## WRITTEN PROBLEM 1:
Repeat the line that contains "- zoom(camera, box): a", the line that contains "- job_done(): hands", and all lines between them, exactly and with no other lines. Return a JSON list in which every string is one line; blank lines are skipped.

## TEXT:

Trop souvent, de nombreux professionnels du conseil en droit patrimonial de la famille et principalement les notaires réduisent la question de la protection du conjoint survivant à l’adoption de la communauté universelle avec clause d’attribution intégrale de la communauté au conjoint survivant.

Il s’agit effectivement de la mesure la plus efficace, mais faut-il toujours sortir « l’artillerie lourde », n’est-il pas possible d’envisager des aménagements matrimoniaux moins lourds et moins onéreux qu’une communauté universelle avec attribution intégrale de la communauté au conjoint survivant ?

N’est-il pas possible d’envisager une meilleure protection du conjoint survivant sans pour autant « déshériter » les enfants à la première succession ?

Dans notre livre « Succession« , nous détaillons de manière exhaustive toutes ces stratégies de protection des époux et de préparation de la succession

Qu’est ce qu’ améliorer la protection du conjoint survivant ?

Ainsi, avant la mise en œuvre d’une stratégie complexe et définitive, il convient de se poser les bonnes questions. Qu’est-ce que j’entends par une meilleure protection du conjoint survivant ?
 

Assurer au conjoint la pleine propriété de la résidence principale et de la résidence secondaire ?

La loi n’est effectivement pas suffisante pour que le conjoint survivant soit le seul propriétaire de la résidence principale. Le cas échéant, vous devrez trouver une stratégie pour améliorer la protection du conjoint survivant.

La loi assure néanmoins au conjoint, l’usufruit de la résidence principale mais également un droit d’occupation viager, c’est le droit viager au logement de la famille.

Comme nous vous l’expliquons dans cet article « Usufruit, Nue propriété, Quasi-usufruit : Définition, droits et obligations« , disposer de l’usufruit de la résidence principale, c’est pouvoir y habiter, la mettre en location, faire des travaux d’entretien et de rénovation sans pouvoir en modifier la substance (ex ; les demandes de permis de construire doivent être signée par le couple usufruitier/nu propriétaire).

Sans pouvoir y déroger, disposition d’ordre public définie par les articles 763 à 766 du code civil, le conjoint successible a de plein droit, pendant une année, la jouissance gratuite de ce logement, ainsi que du mobilier qui le garnit. Au-delà de cette première année, le conjoint dispose également d’un droit d’habitation sur la résidence principale et un droit d’usage sur le mobilier. Ce second droit n’est pas d’ordre public, il peut donc être supprimé par voie testamentaire par l’époux décédé.

Est-il nécessaire d’augmenter les droits du conjoint survivant sur la résidence principale ? Les dispositions légales ne sont-elles pas suffisantes ?
 

Assurer au conjoint la perception des revenus locatifs ?

La loi est suffisante dans un certain nombre de situations. En héritant de l’usufruit du patrimoine de l’époux décédé, le conjoint pourra librement jouir du patrimoine et donc percevoir les revenus attachés aux immeubles locatifs. Cf article « Protection du conjoint : quel héritage pour le conjoint survivant ? pour mieux comprendre les droits du conjoint dans la succession.
 

Assurer au conjoint la pleine propriété du patrimoine acquis en commun, y compris les placements, les liquidités bancaires et les contrats d’assurance vie ?

## WRITTEN PROBLEM 2:
Locate "N’est-il pas possible d’envisager une" and "la résidence secondaire ?" in the text, and write out these words with everything between them.

## RECORDED DATA:

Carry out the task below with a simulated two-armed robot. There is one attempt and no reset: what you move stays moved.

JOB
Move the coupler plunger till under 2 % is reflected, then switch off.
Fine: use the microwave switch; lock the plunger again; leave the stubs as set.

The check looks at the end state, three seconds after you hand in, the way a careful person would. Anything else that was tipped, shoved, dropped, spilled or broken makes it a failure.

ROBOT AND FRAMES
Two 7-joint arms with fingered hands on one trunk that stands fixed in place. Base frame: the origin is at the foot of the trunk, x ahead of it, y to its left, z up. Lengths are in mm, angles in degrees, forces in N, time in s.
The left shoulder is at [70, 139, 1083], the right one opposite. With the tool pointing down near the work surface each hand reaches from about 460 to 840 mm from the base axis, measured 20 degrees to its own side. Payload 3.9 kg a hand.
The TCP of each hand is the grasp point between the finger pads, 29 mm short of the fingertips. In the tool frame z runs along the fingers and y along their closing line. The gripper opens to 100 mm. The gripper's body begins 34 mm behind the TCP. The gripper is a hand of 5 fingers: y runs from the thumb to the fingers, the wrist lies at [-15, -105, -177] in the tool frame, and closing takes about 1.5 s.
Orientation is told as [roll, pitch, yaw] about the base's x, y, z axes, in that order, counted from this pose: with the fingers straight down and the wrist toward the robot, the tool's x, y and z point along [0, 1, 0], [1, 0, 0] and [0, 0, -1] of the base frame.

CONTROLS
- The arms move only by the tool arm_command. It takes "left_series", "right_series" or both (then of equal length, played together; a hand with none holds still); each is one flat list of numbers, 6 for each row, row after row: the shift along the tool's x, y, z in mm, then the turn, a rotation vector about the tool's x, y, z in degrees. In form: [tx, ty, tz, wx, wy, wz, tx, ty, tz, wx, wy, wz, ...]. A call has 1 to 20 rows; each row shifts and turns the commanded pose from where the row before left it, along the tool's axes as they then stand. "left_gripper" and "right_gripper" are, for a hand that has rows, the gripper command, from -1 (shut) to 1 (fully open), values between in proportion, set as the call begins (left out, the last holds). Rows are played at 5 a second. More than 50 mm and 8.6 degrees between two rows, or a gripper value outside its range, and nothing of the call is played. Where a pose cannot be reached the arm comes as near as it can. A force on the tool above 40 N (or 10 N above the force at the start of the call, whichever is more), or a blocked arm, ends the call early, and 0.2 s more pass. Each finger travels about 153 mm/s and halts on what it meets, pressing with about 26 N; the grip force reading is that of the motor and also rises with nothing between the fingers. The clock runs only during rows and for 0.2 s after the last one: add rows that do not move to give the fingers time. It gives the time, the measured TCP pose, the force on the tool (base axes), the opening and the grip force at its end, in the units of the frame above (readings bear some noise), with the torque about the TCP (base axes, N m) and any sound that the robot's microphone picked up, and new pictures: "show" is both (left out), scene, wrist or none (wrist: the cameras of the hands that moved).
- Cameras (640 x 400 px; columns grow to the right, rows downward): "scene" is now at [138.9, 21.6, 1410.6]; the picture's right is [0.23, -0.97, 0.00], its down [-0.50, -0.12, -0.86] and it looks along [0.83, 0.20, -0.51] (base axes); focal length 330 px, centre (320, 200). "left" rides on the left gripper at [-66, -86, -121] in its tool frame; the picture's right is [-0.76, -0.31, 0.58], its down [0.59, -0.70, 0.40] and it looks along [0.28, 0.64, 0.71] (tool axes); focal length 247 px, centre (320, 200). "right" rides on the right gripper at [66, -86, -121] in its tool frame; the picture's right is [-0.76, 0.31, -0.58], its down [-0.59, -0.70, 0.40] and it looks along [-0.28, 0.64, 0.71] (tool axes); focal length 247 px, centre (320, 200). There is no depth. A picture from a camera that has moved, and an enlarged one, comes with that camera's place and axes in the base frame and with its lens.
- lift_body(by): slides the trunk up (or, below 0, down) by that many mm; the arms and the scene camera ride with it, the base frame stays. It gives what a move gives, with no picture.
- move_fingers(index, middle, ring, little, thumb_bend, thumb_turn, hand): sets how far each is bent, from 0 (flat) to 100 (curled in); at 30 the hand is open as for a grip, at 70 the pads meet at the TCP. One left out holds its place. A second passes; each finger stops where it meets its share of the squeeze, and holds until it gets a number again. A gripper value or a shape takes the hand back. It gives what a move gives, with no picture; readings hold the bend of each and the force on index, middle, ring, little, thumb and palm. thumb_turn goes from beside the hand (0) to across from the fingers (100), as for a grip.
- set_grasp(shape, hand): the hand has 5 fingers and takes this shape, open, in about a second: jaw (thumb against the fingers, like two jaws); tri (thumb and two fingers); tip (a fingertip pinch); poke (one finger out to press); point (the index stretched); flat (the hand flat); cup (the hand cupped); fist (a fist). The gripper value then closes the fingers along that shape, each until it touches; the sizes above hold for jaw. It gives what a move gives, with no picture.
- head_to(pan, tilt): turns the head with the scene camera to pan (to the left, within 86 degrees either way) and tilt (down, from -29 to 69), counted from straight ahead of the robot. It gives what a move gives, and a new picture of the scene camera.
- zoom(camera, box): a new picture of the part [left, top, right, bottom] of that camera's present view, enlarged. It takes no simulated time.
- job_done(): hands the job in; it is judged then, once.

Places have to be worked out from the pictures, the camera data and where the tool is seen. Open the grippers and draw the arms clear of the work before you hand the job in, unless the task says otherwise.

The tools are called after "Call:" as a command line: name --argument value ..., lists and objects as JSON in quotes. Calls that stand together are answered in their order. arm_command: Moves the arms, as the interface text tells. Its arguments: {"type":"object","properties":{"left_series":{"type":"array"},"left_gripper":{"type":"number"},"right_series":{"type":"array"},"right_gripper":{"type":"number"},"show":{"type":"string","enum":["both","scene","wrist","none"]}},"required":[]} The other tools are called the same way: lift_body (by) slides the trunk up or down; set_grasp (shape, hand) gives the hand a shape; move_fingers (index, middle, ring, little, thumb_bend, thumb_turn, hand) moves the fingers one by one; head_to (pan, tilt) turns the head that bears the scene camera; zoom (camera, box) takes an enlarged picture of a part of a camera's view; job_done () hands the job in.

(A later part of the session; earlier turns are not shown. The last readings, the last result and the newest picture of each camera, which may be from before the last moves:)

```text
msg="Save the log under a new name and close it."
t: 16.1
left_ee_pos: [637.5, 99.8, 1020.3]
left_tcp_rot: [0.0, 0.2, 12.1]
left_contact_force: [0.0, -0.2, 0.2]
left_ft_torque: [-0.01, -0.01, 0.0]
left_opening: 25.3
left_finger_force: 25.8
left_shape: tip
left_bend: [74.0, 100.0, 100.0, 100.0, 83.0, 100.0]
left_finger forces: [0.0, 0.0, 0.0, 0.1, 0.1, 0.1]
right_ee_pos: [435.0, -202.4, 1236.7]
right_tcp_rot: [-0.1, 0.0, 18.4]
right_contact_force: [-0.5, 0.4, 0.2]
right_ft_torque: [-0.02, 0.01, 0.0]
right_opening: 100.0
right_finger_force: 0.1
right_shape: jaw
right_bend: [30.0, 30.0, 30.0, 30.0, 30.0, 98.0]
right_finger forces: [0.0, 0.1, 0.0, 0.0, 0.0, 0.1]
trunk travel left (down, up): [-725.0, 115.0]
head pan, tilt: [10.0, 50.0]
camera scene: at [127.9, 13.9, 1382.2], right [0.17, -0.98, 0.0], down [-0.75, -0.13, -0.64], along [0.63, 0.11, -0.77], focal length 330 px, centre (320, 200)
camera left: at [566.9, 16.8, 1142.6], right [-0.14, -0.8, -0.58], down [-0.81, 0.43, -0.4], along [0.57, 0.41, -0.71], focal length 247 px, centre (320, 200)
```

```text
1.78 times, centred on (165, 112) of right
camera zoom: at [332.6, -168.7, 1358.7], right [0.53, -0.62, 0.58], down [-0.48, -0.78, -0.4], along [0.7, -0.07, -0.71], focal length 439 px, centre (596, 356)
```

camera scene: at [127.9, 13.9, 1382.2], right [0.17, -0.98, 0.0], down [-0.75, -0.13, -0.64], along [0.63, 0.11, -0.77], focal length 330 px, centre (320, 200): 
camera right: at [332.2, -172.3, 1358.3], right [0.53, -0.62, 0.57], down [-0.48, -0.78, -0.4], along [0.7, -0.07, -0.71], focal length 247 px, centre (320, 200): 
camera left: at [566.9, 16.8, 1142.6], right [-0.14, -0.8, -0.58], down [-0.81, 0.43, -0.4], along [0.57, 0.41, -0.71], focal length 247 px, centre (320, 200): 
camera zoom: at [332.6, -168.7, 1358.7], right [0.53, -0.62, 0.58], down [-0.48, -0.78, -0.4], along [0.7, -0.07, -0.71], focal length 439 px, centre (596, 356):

## WRITTEN ANSWER 1:
[
  "- zoom(camera, box): a new picture of the part [left, top, right, bottom] of that camera's present view, enlarged. It takes no simulated time.",
  "- job_done(): hands the job in; it is judged then, once."
]

## WRITTEN ANSWER 2:
N’est-il pas possible d’envisager une meilleure protection du conjoint survivant sans pour autant « déshériter » les enfants à la première succession ?

Dans notre livre « Succession« , nous détaillons de manière exhaustive toutes ces stratégies de protection des époux et de préparation de la succession

Qu’est ce qu’ améliorer la protection du conjoint survivant ?

Ainsi, avant la mise en œuvre d’une stratégie complexe et définitive, il convient de se poser les bonnes questions. Qu’est-ce que j’entends par une meilleure protection du conjoint survivant ?
 

Assurer au conjoint la pleine propriété de la résidence principale et de la résidence secondaire ?